Printable Coloring Book Self Published in 2 Days
by Steve Barancik
(Tucson, AZ)
Fodder for a coloring book?
Publishing a Printable Coloring Book
It so happens that I'm a publisher.
Ask Google AdSense! They call someone with a website a publisher. And like a publisher, I need product.
My successful children's books site attracts 50,000 visitors a month as of this writing. (December, 2009.) They're all looking for something.
Sometimes they find it. Sometimes they don't. The more often I can give them what they're looking for, the more they like me and the better I do.
And a lot of them are looking for printable coloring books.
I'm no artistI thought that put me at a pretty significant disadvantage when it came to supplying my visitors with coloring materials! But then I stumbled across
Gutenberg.org.
The site is a repository for public domain content, work for which copyright has expired. I've gathered a lot of traffic to my site using their versions of Aesop's Fables. (I've even used the site for high class clip art.)
But now I needed a public domain picture book. How about Beatrix Potter's
The Tale of Peter Rabbit?
You see, image copyrights expire just like text does. And a number of editions of Ms. Potter's work were old enough that I could use them freely.
What I wanted to do was take original text and pictures and turn the pictures into line drawings. For instance...
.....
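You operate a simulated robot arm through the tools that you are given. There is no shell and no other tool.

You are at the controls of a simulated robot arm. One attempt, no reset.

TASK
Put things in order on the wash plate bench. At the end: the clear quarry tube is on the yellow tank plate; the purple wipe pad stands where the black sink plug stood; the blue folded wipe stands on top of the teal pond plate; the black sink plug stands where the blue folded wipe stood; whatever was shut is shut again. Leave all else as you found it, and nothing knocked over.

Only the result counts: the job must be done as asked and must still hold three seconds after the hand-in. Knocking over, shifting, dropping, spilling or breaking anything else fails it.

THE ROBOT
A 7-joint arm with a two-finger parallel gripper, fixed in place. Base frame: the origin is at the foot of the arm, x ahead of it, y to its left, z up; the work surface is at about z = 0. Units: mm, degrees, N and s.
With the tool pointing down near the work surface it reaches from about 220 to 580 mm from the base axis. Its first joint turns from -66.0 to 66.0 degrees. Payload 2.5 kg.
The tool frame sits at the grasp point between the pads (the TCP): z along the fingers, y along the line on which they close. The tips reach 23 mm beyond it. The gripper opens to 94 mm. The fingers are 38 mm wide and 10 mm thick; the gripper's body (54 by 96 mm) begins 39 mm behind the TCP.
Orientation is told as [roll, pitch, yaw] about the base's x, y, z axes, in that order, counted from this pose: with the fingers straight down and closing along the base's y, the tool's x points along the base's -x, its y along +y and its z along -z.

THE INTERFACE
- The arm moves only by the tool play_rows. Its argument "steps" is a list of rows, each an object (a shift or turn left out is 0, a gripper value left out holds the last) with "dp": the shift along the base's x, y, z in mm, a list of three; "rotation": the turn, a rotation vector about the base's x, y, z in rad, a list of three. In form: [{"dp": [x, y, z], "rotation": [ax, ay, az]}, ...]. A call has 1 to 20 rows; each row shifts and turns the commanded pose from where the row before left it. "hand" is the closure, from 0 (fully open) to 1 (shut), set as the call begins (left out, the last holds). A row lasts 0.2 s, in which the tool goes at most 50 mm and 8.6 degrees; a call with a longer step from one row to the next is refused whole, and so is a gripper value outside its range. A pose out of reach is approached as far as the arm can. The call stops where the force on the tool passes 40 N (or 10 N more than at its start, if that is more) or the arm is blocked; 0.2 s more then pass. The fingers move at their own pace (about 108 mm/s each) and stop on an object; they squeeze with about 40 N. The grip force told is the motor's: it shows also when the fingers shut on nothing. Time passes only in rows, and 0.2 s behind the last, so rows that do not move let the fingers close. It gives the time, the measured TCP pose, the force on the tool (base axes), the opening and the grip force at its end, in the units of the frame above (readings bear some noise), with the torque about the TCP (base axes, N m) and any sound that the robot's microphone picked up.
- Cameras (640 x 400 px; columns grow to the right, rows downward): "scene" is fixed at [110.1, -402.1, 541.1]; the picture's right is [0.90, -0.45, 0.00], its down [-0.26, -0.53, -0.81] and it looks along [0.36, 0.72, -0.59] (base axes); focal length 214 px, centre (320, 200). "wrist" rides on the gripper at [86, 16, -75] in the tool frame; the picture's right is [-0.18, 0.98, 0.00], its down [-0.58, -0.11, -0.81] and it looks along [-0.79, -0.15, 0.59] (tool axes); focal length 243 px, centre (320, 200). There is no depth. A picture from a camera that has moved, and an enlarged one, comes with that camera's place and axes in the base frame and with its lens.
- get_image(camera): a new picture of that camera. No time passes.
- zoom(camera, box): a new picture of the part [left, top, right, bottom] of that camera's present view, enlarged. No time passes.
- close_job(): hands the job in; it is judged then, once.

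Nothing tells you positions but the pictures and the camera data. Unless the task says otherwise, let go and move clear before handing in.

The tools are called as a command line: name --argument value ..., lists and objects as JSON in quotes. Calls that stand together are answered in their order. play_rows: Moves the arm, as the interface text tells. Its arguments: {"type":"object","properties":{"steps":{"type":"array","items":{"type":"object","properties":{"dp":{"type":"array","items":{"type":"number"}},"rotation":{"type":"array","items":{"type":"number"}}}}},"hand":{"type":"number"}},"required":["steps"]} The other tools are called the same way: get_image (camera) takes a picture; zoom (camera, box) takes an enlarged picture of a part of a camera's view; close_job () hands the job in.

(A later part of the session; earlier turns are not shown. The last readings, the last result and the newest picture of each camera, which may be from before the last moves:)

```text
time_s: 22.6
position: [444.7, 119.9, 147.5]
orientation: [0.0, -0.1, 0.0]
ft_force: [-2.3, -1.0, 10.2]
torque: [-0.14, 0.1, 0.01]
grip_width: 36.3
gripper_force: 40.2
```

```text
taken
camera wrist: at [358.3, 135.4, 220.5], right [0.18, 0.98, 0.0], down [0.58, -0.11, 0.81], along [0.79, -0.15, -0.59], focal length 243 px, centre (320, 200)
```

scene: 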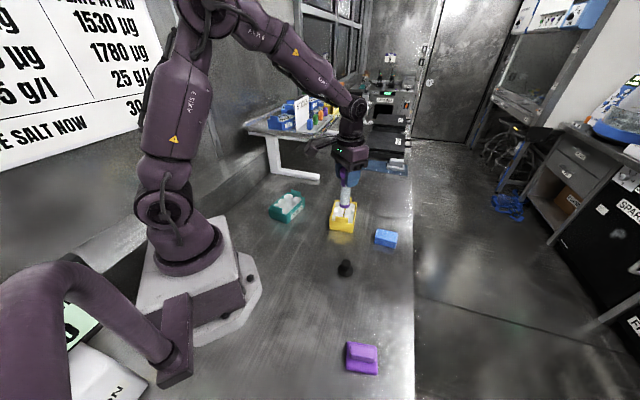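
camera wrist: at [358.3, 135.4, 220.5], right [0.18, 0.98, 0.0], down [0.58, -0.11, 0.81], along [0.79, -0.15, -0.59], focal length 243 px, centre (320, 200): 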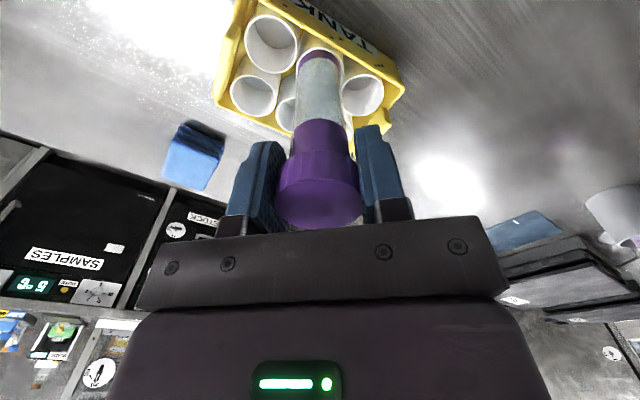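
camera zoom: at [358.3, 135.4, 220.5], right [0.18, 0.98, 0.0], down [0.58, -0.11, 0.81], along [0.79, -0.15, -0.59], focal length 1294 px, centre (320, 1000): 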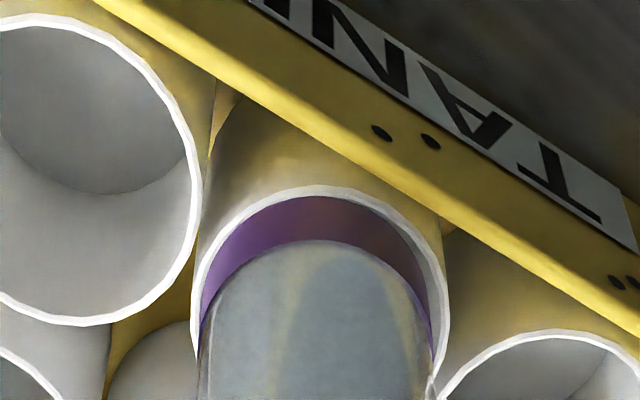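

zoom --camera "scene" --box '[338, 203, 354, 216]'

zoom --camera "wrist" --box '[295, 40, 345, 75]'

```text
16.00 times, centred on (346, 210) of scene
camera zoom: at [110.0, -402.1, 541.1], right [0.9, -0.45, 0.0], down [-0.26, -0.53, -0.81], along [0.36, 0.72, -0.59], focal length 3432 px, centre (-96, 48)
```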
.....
Free photo editing software made it easy to do. I selected a public domain edition of
Peter Rabbit that had drawings with strong black lines. I put the document together in Microsoft Word and then exported it to Open Office's Write, because Write has built in PDF-creating functionality.
Voila! A
Peter Rabbit e-coloring book.
Nothing left to do but
upload it to my site and create the proper links to funnel existing traffic to it.
I priced my printable coloring book at $2.00 US because I know that people looking for coloring online aren't exactly looking to spend a bunch. I set up my payment with PayPal and end up netting $1.64 per purchase.
All for what was essentially a day and a half's work. If they do as well as I expect, I might create more and sell them as a package as well as individually.
Want to see the pitch page? Here you go:
Printable Coloring Book: The Tale of Peter Rabbit.
What I practice is really a different kind of self publishing. Rather than start with the product and try to find an audience, I pretty much
start with the audience and try to find the product!
Maybe that means I'm more capitalist than artist, but I can live with it.
Oh, and here's another way I've repackaged
Peter Rabbit,
this time for writers.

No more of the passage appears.